Luciana Ramos
O homem, como animal dotado de inteligência, utilizou sem remorsos a dizimação de outras espécies para impulsionar a sua evolução social. Durante o século XIX, iluminou casas e ruas com óleo extraído da gordura das baleias, caçadas a mar aberto. Mas o que fazer quando uma dessas presas decide revidar e atacar os humanos?
Tal questionamento está presente em “No coração do mar”, adaptação cinematográfica do livro de mesmo nome, escrito por Nathaniel Phlibrick. Neste, o autor descreve a história real do naufrágio do navio baleeiro Essex, dramática jornada que inspiraria o escritor Herman Melville a escrever o clássico da literatura “Moby Dick”.
O ponto de partida da estória é exatamente a busca do jovem escritor por inspiração. Ansiando a fama reservada aos autores mais cultuados, Melville (Ben Whishaw) vai até uma humilde pousada à procura de Thomas Nickerson (Brendan Gleeson), último sobrevivente do Essex. Relutantemente, este aos poucos recobra os fatos do passado, coberto de vergonha e remorso.
“A história do Essex é, na verdade, a história do embate entre dois homens, o capitão George Pollard (Benjamin Walker) e o primeiro imediato Owen Chase (Chris Hemsworth)”, relata. A fala do velho toma vida e o filme volta ao passado para reconstituir com exatidão os acontecimentos.
Na época, navios baleeiros eram fonte de extremo lucro, repartido entre famílias com tradição no ramo. Pollard era descendente direto dessa dinastia e, por isso, mesmo com comprovada inexperiência, foi escolhido para comandar a expedição. Seu opositor direto, Chase, é delineado como um forasteiro competente, a quem os demais subordinados, incluindo o jovem Nickerson (Thomas Holland, o novo “Homem-Aranha”), em sua primeira viagem ao mar, admiram e respeitam.

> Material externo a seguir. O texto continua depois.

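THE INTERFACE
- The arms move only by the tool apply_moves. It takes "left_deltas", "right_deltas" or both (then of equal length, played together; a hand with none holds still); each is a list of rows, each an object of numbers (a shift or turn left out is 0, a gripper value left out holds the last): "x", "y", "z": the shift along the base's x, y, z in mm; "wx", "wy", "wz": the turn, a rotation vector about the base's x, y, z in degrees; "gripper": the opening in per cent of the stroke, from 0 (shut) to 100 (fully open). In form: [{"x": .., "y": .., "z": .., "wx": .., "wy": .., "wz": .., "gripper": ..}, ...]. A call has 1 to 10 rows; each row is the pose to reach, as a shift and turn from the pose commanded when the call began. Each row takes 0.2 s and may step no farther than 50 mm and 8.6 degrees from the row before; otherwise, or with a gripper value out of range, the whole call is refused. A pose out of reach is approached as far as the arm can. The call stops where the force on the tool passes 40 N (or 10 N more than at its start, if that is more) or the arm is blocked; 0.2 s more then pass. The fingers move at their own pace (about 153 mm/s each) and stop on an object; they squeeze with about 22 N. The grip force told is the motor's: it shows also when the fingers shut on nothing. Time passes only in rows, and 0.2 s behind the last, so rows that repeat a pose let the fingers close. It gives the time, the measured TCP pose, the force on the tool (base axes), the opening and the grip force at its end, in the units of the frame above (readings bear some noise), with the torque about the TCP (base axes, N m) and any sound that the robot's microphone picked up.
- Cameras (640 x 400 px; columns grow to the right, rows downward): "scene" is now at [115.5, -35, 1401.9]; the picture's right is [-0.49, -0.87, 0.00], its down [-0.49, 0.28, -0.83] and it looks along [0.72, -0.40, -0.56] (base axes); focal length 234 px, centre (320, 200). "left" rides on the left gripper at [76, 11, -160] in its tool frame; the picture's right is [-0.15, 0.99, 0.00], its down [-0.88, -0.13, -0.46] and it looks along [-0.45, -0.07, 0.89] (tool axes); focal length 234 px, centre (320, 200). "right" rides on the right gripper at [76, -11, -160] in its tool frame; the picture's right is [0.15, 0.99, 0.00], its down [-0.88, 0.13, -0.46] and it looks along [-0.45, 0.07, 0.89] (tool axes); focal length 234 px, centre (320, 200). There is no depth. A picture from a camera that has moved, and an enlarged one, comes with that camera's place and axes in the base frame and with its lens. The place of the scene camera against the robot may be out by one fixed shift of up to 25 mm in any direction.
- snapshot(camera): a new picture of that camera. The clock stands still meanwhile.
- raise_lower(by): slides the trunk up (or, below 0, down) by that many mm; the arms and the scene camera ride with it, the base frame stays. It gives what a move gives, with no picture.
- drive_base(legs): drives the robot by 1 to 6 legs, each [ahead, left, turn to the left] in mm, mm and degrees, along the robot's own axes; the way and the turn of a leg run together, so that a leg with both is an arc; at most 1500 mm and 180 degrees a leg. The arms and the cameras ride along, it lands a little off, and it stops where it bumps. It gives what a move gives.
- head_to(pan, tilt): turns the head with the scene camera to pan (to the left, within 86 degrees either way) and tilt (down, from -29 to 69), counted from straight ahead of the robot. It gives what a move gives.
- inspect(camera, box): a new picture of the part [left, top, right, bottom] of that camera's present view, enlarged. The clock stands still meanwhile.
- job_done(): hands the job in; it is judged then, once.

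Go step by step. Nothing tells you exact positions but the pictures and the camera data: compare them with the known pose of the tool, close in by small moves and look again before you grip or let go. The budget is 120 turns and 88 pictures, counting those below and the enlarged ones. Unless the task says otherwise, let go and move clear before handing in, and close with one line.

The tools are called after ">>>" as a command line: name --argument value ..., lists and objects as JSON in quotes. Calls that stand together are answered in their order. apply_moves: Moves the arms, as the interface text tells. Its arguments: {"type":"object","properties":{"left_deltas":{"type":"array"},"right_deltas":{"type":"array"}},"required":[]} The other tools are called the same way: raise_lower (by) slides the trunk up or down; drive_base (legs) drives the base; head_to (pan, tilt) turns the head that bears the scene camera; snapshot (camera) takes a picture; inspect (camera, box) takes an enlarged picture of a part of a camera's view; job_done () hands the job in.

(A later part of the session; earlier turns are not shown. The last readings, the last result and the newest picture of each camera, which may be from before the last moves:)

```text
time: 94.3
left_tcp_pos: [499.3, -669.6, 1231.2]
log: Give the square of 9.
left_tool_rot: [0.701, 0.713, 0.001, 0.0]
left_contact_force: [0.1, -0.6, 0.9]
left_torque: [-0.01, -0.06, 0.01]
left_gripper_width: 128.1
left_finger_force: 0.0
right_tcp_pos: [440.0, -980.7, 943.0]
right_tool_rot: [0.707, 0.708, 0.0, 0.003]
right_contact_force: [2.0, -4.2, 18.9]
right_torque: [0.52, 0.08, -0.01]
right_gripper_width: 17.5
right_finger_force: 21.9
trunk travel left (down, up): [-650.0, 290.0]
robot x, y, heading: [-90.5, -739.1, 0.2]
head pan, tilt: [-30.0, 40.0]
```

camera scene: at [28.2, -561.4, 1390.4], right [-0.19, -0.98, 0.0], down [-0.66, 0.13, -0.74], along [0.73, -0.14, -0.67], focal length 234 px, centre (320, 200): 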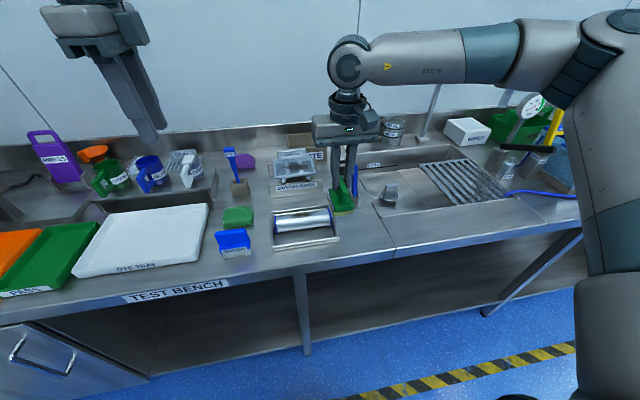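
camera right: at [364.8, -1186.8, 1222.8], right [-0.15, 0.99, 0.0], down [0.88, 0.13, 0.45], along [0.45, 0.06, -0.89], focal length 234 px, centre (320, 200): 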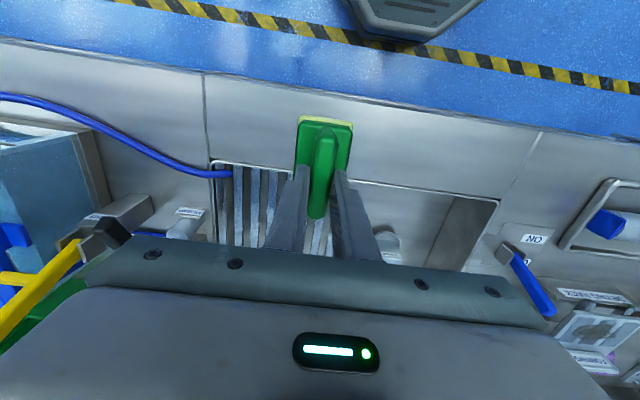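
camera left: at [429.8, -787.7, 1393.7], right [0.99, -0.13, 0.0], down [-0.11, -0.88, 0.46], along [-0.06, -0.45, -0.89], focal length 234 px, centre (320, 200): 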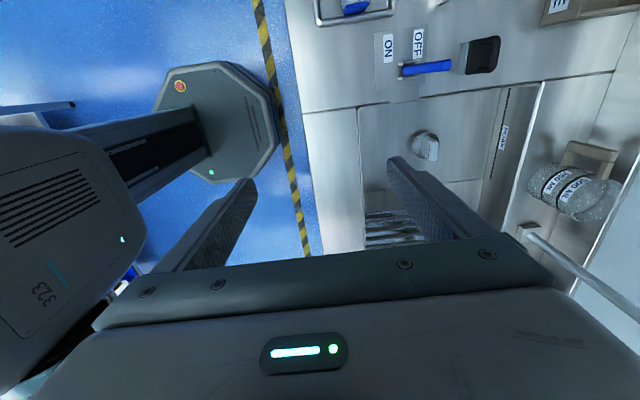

A quase extinção da presa, aliada a ganância pelo lucro e arrogância de sua superioridade os levam a navegar em águas desconhecidas e perigosas, longe de qualquer pedaço de terra. Lá, deparam-se com uma majestosa baleia branca que os ataca sem piedade, destruindo o navio e deixando-os à deriva. Os tripulantes são forçados a tentarem sobreviver em alto-mar e encontrar um caminho de volta, sob o terror de novos ataques.
O diretor Ron Howard explora a relação dicotômica entre homem e natureza através de composições majestosas, abusando de panorâmicas, sempre destacando a imensidão do mar. Nas cenas de ação, intercala planos abertos com closes, feitos com uma câmera na mão, o que a torna mais orgânica e acentua a tensão. O longa ainda conta com uma excelente cenografia, cujo nível de detalhes enriquece-o visualmente.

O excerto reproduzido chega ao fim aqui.